In addition to collaboration on the implementation of missions’ mandates in these thematic areas, DPKO missions, as well as its Headquarters, involve civil society in policy-developing processes. Examples of such collaboration are:
* In Haiti, the UN Inter-Agency National Plan on Violence Against Women, which included national women’s organizations, held a workshop to define a national strategy on preventing violence against women;
* At Headquarters, DPKO collaborates closely with the NGO Working Group on Women, Peace and Security through information sharing, meetings and events to enhance implementation of Security Council Resolution 1325;
* Judicial and Corrections officers work with a range of international NGOs to develop training programmes for DPKO judicial/corrections staff, policy dialogue on rule of law issues and the development of model codes for postconflict settings; and
* In Sudan, the Special Representative of the Secretary-General has invited CSOs, including academic institutions, to contribute to the development of an implementation plan for the mission’s mandated activities.

Focal points for non-state actors in peacekeeping operations tend to vary, depending on the type of work in which the organization in question is involved.
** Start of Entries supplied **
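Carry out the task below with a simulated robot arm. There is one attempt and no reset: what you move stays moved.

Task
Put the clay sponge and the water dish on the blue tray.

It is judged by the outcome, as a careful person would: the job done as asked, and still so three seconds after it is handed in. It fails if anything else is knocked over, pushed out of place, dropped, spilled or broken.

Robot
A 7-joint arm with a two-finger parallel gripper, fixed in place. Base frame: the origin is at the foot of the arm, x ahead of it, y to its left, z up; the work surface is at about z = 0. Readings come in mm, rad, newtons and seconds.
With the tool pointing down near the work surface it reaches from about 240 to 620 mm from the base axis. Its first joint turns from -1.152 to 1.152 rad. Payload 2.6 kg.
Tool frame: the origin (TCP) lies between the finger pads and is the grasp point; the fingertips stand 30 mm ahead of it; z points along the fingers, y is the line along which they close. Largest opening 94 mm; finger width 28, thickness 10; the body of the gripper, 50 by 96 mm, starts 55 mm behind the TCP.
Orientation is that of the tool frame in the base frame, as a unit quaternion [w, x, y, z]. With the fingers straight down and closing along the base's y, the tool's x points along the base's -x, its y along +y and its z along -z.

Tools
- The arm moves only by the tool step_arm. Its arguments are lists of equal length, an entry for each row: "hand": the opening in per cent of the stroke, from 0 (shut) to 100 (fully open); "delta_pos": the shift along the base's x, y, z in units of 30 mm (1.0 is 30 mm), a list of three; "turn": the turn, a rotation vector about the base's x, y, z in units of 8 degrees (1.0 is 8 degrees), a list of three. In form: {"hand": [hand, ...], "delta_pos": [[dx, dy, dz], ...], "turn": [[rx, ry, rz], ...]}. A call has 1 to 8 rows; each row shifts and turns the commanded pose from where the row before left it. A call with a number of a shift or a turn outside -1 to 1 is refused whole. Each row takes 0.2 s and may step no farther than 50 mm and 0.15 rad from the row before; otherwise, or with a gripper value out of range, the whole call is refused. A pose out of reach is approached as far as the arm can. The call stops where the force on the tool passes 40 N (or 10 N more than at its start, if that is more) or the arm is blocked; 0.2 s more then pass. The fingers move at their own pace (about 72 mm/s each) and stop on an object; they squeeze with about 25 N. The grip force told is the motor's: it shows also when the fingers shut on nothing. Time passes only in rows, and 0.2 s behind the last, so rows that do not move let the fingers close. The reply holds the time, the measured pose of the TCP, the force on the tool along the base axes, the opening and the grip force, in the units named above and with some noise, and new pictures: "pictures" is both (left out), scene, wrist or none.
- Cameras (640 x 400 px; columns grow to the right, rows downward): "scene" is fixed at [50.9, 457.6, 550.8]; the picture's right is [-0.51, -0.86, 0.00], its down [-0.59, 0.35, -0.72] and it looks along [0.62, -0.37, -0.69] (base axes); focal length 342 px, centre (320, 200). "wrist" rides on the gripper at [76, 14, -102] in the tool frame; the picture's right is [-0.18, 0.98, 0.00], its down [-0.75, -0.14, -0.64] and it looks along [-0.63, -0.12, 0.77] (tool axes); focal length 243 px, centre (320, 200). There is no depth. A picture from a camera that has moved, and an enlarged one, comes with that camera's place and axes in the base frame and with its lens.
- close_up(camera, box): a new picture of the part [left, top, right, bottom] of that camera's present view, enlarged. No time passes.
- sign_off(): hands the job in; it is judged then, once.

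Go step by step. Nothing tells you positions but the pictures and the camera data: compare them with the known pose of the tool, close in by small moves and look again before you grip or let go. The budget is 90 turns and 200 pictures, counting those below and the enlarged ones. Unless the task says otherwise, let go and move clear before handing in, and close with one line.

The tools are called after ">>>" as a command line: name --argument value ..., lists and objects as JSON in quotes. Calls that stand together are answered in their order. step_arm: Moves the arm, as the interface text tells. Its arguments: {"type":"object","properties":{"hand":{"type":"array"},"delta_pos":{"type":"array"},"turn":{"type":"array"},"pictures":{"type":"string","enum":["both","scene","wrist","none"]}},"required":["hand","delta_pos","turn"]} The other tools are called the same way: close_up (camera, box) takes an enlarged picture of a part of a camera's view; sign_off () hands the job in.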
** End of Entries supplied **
Individual missions may have focal points for this purpose—for example, for those working with the media may liaise with the Public Information section, while those in development or relief efforts may work with the relief and reconstruction sections of the mission. The Office of Operations at DPKO Headquarters in New York also has focal points for regional peacekeeping capacity building, primarily in Africa, as well as for regional organizations such as the EU, NATO and the Organization for Security and Cooperation in Europe (OSCE).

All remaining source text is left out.